Project Success Reunion Dinner

MENTATIONS, Volume XV May 2003

by

Julia Spears
Director of K-12 Programs, Office for Diversity and Community Partnership

     On January 6, 2003, over 25 Project Success alumni/ae, mentors and program supporters brought in the New Year at the annual Project Success Alumni Reunion Dinner held in the Faculty Room of Gordon Hall at Harvard Medical School (HMS). Project Success: Opening the Door to Biomedical Careers is the Minority Faculty Development Program's (MFDP) eight-week summer research program for high school students residing in either Boston or Cambridge. Throught Project Success, approximately 15 students are matched with an HMS faculty advisor for a hands-on, mentored, paid, research experience each summer.

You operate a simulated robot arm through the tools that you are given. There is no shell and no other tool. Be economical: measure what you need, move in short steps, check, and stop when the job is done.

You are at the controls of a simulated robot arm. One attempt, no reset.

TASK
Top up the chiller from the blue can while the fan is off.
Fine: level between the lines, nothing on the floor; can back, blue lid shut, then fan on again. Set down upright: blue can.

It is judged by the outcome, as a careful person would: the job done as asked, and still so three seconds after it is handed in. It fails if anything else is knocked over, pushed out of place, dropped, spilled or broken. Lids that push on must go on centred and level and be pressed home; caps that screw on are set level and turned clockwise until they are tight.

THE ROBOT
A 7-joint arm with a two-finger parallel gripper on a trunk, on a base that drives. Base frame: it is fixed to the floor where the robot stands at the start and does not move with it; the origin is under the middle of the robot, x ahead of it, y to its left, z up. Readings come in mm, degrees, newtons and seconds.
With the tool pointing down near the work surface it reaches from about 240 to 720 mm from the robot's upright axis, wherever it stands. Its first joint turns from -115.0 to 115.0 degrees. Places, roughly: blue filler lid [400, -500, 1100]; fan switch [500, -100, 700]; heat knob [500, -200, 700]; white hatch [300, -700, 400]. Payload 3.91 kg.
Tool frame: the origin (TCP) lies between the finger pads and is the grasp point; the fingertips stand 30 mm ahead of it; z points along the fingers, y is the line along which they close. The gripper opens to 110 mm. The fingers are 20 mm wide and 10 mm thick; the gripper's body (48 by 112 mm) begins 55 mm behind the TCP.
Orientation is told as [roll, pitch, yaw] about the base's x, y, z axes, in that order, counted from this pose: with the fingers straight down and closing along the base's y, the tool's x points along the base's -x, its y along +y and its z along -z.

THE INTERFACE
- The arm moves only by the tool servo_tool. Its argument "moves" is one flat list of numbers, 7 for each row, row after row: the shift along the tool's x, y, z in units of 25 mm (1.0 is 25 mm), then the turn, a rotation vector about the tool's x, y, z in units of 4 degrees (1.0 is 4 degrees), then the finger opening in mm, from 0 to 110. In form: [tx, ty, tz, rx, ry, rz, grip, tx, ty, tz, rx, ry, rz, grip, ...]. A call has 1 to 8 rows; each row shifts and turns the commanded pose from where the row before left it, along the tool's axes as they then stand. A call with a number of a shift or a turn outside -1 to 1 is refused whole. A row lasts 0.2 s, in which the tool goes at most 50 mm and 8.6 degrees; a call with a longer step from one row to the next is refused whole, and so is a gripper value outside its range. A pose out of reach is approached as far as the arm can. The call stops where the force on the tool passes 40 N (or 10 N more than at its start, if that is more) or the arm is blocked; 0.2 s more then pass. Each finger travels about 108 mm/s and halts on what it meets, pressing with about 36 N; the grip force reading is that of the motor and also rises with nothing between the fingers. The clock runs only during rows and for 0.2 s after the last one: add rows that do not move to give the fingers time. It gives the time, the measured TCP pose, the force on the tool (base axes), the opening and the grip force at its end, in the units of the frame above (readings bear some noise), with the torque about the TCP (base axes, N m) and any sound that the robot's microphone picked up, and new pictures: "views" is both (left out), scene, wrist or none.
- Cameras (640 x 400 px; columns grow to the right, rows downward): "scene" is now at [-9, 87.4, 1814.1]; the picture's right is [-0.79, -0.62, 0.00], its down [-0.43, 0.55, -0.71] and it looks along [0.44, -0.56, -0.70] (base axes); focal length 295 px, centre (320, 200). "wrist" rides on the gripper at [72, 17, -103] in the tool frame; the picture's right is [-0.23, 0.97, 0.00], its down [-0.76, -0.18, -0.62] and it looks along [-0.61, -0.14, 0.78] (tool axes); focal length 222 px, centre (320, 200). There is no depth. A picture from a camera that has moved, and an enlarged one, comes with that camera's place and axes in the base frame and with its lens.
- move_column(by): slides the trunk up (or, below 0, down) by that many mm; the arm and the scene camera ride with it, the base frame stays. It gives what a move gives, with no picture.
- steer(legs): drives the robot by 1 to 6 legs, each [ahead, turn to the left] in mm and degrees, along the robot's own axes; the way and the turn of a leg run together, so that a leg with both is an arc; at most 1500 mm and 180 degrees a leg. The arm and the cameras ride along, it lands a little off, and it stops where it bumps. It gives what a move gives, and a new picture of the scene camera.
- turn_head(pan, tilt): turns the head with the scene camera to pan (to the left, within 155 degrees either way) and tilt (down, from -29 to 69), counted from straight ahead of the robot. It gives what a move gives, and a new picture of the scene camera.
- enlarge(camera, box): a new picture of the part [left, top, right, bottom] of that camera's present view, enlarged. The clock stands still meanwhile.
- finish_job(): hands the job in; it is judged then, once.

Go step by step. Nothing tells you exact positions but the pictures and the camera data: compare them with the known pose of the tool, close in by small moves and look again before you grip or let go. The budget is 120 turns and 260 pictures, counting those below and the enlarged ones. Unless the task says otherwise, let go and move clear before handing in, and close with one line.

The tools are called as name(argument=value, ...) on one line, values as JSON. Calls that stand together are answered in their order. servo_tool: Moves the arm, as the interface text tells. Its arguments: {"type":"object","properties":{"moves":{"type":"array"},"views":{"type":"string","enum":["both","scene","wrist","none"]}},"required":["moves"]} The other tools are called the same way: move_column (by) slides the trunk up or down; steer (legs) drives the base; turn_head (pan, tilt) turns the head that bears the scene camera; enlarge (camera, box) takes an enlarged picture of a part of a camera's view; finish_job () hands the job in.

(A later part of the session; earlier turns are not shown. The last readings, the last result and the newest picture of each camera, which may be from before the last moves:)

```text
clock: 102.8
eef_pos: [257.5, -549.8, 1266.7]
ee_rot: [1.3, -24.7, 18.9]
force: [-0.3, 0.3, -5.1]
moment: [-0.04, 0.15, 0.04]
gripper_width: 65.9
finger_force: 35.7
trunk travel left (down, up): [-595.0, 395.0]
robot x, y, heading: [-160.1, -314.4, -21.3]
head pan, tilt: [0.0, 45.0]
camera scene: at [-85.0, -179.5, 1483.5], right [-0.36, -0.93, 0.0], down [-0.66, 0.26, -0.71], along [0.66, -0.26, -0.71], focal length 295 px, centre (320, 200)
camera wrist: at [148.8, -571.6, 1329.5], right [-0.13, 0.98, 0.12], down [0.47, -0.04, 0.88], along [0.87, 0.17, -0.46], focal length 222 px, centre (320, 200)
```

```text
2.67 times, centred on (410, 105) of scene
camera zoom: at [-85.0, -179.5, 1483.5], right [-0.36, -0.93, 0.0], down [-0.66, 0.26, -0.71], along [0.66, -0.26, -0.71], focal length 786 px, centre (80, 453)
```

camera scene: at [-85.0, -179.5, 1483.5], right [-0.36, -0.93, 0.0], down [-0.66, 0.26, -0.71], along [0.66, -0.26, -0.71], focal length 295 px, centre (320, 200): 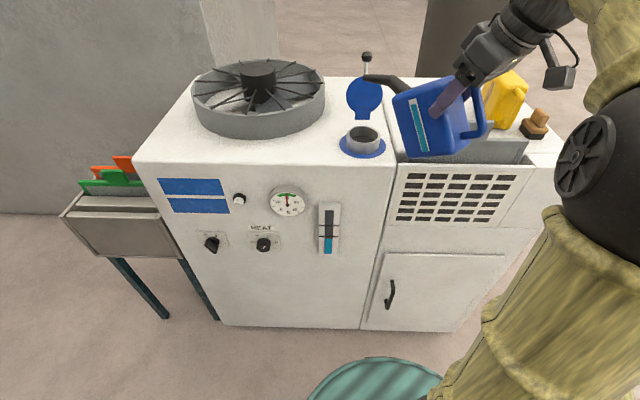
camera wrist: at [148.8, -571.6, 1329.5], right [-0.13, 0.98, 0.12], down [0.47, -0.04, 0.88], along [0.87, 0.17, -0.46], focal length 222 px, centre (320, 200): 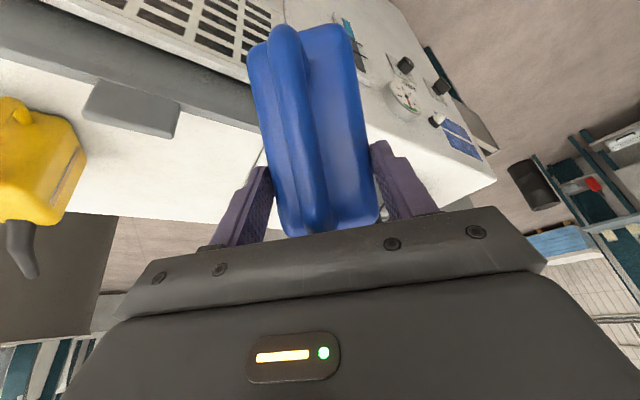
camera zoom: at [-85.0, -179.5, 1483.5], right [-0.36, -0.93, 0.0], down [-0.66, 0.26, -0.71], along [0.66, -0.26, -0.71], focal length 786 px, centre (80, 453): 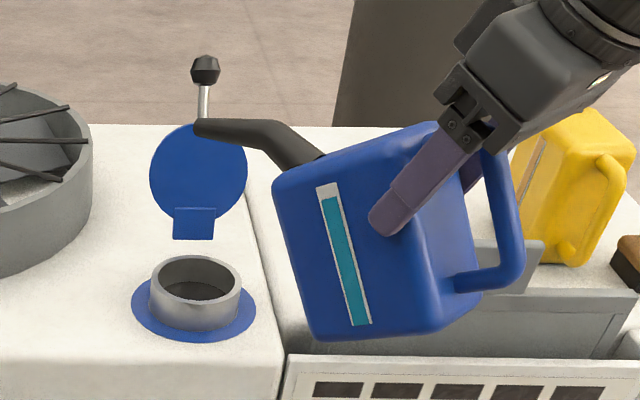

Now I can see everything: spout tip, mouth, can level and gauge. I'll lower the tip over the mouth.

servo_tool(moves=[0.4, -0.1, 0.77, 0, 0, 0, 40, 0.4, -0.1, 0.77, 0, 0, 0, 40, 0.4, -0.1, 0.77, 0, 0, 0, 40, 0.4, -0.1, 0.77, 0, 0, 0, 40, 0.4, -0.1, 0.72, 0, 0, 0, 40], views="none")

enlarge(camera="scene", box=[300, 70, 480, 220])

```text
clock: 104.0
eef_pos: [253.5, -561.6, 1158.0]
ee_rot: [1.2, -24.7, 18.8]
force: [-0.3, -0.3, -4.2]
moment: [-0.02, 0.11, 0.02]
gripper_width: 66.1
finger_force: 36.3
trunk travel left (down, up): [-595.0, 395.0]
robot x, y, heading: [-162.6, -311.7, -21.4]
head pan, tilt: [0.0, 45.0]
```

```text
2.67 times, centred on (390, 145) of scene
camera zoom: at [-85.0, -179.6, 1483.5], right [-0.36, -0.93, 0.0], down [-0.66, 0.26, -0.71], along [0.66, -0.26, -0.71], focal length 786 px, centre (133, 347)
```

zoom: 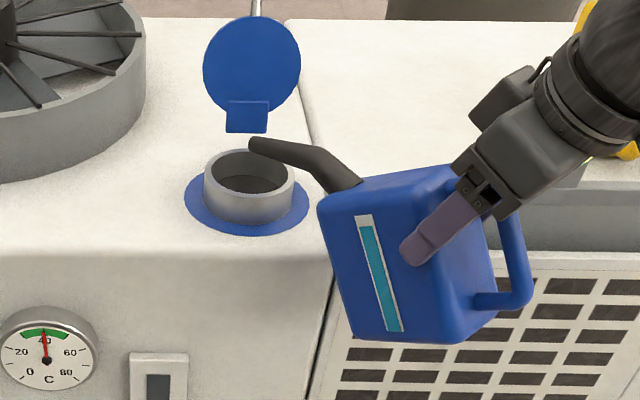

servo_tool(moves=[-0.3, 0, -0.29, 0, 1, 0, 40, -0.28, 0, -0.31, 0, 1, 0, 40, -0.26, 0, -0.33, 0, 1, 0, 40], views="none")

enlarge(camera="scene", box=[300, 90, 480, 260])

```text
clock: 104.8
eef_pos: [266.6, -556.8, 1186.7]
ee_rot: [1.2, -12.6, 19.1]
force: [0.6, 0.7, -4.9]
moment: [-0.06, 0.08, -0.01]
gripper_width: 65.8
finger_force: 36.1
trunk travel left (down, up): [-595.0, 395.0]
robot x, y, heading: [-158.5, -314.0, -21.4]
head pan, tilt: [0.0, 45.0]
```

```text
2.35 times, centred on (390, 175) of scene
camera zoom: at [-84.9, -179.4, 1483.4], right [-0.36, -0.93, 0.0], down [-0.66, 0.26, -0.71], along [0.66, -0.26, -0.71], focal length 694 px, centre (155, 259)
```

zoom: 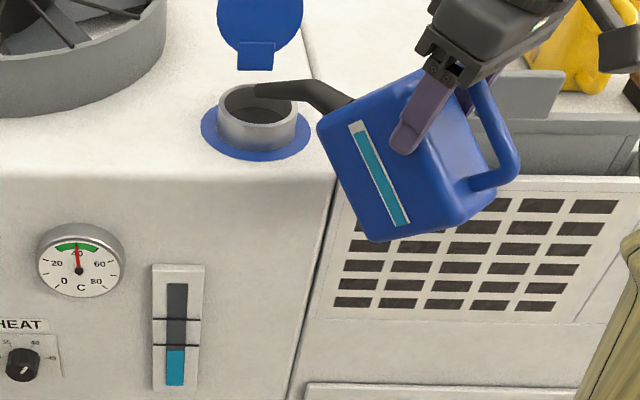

     Project Success is the flagship of the K-12 programs that run under the aegis of the Office for Diversity and Community Partnership. Started in 1993, Project Success is celebrating its tenth year with an alum database of nearly 100 students, 99% of whom have gone on to college, and several of whom have enrolled in medical, dental or graduate schools. The reunion dinner provides the students with an opportunity to reconnect with other participants and with their advisors. As in past years, students were very pleased to see each other again, catch up on news, and network with other Project Success alums and with HMS faculty advisors.

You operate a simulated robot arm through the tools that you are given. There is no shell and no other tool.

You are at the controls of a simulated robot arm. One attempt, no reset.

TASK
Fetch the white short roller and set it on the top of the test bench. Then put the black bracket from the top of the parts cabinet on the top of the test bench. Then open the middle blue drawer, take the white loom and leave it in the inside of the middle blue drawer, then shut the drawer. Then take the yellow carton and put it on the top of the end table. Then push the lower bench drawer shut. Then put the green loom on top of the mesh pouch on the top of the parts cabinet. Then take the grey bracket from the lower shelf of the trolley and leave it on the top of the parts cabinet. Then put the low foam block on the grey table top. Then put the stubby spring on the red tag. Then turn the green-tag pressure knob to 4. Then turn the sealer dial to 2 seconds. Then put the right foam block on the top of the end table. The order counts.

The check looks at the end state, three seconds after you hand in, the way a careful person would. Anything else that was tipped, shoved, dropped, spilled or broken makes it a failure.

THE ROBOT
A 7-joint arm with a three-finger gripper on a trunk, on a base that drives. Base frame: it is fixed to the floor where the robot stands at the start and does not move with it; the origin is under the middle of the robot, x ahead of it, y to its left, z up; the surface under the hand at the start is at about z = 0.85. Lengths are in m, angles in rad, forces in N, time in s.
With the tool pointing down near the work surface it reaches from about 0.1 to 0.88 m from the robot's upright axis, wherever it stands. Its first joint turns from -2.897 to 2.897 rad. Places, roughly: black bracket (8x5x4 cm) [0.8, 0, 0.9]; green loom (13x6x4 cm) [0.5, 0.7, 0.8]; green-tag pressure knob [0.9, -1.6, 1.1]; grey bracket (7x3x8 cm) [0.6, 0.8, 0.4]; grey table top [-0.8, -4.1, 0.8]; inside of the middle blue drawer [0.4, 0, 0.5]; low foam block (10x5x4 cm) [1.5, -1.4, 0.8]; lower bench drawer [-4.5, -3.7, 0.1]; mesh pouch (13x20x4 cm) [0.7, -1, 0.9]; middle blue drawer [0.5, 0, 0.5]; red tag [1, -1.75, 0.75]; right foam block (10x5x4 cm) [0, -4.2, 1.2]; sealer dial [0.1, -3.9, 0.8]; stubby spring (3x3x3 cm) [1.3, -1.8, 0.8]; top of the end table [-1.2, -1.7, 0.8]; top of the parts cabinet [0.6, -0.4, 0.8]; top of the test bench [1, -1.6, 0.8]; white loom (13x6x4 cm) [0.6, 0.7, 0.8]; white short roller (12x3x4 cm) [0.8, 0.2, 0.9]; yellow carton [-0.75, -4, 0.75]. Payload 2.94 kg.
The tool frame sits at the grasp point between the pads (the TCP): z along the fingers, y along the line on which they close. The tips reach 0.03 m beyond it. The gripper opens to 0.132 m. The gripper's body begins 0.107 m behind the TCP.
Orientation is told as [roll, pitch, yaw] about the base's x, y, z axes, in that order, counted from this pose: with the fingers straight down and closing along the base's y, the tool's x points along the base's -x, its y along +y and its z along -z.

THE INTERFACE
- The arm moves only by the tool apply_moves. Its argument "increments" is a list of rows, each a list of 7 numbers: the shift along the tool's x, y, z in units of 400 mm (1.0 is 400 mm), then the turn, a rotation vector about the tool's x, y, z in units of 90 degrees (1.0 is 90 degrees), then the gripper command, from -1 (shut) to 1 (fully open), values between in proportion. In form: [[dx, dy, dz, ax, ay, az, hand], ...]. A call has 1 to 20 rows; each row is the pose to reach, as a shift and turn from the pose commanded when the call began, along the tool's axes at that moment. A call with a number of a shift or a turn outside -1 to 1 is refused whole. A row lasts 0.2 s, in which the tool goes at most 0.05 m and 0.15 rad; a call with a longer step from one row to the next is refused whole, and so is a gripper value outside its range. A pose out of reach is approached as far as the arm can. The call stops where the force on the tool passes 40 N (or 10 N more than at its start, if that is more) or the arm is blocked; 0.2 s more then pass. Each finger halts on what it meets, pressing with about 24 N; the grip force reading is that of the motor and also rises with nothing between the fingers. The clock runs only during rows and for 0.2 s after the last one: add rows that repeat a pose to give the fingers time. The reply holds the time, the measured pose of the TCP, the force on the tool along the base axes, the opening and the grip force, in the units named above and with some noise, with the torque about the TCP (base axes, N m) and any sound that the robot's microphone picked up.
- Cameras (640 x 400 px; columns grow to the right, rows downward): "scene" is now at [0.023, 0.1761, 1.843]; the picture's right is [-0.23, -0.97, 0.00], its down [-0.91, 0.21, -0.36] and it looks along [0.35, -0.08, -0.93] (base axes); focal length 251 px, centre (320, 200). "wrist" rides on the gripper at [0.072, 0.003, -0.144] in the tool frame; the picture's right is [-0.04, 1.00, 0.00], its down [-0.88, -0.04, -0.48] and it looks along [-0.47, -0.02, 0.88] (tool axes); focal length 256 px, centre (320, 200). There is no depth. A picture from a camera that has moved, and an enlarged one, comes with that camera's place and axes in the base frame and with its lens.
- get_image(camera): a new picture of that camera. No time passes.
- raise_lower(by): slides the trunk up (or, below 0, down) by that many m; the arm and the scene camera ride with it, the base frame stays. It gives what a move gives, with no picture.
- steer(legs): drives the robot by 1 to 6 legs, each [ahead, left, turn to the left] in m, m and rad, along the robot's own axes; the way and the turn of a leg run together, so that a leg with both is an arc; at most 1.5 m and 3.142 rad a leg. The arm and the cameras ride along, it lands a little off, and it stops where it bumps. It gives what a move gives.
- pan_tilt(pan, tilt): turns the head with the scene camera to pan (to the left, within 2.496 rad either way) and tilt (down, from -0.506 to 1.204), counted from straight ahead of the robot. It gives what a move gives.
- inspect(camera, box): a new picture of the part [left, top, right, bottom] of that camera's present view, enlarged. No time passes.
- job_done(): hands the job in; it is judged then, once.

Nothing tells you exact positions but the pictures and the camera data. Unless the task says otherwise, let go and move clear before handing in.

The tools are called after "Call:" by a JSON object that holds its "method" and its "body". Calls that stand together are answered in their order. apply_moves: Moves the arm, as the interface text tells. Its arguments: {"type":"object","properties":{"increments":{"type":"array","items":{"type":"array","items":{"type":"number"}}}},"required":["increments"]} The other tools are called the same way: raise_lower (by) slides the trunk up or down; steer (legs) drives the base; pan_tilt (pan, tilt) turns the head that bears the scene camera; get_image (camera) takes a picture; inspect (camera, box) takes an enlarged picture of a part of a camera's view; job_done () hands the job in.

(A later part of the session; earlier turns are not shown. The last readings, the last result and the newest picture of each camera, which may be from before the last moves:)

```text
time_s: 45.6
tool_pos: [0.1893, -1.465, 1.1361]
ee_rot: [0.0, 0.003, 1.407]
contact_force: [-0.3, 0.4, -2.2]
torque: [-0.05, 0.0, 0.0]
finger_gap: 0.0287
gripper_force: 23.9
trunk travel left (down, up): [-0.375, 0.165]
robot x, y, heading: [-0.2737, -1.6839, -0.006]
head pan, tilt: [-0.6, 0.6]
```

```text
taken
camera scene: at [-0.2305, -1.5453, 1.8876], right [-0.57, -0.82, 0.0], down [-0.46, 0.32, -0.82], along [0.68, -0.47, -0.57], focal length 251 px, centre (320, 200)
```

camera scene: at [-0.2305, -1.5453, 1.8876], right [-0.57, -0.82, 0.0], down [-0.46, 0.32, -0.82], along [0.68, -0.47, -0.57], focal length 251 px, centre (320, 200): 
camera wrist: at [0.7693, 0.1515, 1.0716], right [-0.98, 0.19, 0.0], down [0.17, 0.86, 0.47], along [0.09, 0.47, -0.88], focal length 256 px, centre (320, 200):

     This year's reunion dinner program featured remarks from two students and a professor. Laura Martine, a freshman at Harvard College and one of the few Project Success participants who has completed four years in the program, worked with four different HMS faculty members: in 1999 she worked with Lorene Leiter, Ph. D., who was at the time a Research Fellow in Hematology at Brigham and Women's Hospital; in 2000, with Adrienne Randolph, M.D., in Anesthesiology at Children's Hospital Boston; in 2001, with the late Douglas Richardson, M.D., M.B.A., Associate Professor of Pediatrics, HMS, Assistant Professor in the Department of Maternal and Child Health, Harvard School of Public Health (HSPH), and Associate Chief for Academic Affairs in Neonatology at the Beth Israel Deaconess Medical Center; and in 2002, with Robert Sackstein, M.D., Ph. D., Associate Professor of Dermatology at Brigham and Women's Hospital. Amal Osman, a senior from City on a Hill School, participated in the summer of 2002, working with Richard Hodin, M.D., Associate Professor of Surgery at Massachusetts General Hospital; Amal also won an award from the Harvard Youth Violence Prevention Center for her extensive volunteer work in the Somali community.

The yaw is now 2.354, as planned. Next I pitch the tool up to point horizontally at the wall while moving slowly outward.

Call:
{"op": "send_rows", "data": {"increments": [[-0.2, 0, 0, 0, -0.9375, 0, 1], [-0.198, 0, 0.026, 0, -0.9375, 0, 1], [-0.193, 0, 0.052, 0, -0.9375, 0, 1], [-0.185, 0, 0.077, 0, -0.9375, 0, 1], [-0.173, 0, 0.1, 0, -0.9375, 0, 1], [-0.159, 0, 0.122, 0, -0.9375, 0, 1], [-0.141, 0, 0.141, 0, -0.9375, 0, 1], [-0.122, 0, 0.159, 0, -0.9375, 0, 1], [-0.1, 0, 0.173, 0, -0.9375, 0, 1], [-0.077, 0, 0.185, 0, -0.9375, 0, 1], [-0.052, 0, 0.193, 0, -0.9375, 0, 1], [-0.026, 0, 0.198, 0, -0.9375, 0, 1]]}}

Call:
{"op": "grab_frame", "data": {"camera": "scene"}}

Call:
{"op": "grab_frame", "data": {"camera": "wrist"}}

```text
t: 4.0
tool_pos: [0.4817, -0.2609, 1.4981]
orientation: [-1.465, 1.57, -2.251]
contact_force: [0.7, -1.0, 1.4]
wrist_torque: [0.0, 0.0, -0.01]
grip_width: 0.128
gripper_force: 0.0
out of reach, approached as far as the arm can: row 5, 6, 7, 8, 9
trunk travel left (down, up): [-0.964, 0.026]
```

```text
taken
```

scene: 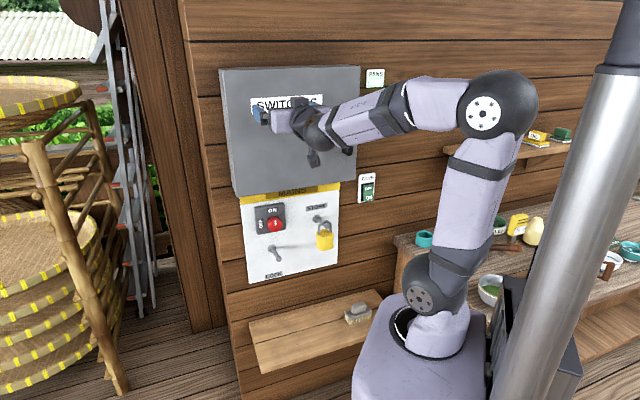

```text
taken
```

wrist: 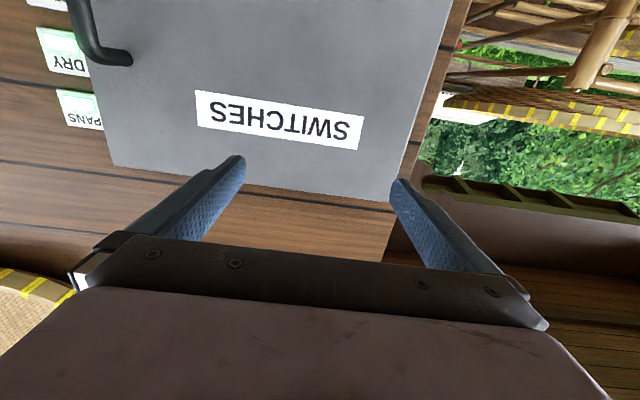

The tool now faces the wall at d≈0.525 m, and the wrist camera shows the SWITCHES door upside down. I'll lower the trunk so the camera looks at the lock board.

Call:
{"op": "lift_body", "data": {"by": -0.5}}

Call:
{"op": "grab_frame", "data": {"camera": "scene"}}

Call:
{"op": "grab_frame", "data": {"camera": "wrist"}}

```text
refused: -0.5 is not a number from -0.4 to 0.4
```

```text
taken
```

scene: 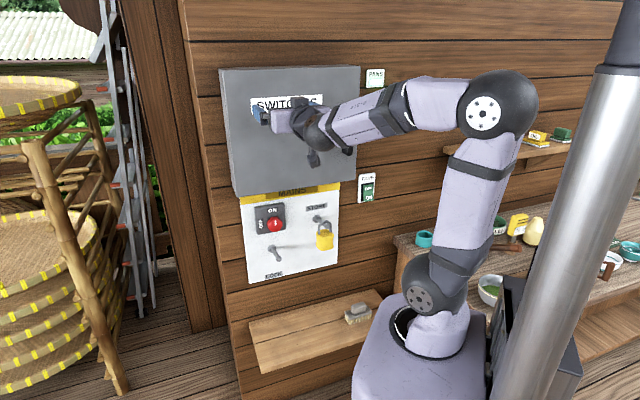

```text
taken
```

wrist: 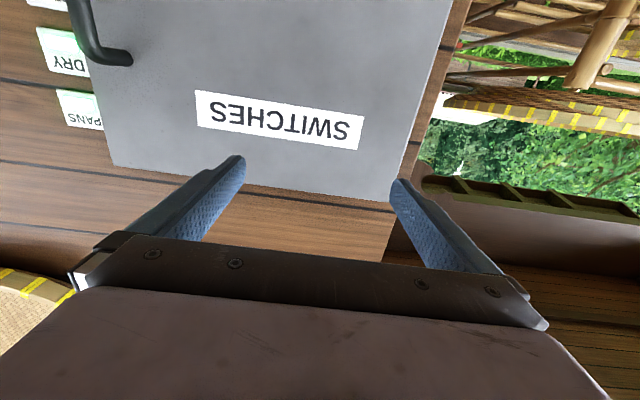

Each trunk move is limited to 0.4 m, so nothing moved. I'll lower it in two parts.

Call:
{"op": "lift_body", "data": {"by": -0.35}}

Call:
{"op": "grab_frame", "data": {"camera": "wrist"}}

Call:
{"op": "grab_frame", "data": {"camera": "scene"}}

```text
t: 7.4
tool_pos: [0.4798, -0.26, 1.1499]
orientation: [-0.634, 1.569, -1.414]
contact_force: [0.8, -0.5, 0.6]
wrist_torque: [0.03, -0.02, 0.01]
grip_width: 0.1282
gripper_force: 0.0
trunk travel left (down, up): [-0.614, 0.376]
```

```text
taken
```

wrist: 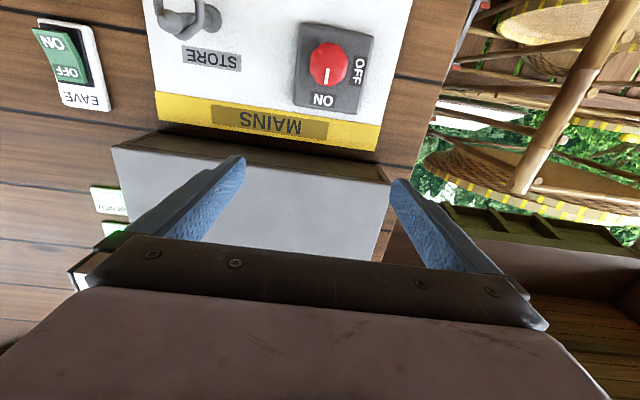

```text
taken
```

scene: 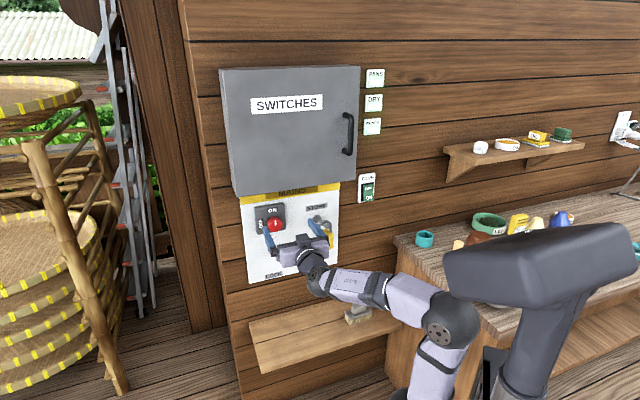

     Jean Lee, Ph. D., Associate Professor of Medicine at Channing Laboratory, and a devoted advisor to Project Success students during the past eight years, spoke about the young researchers with whom she has worked every summer since 1995. Thank you Dr. Lee! The dinner culminated with a slide show of pictures from the past ten summers, featuring many participants and their advisors.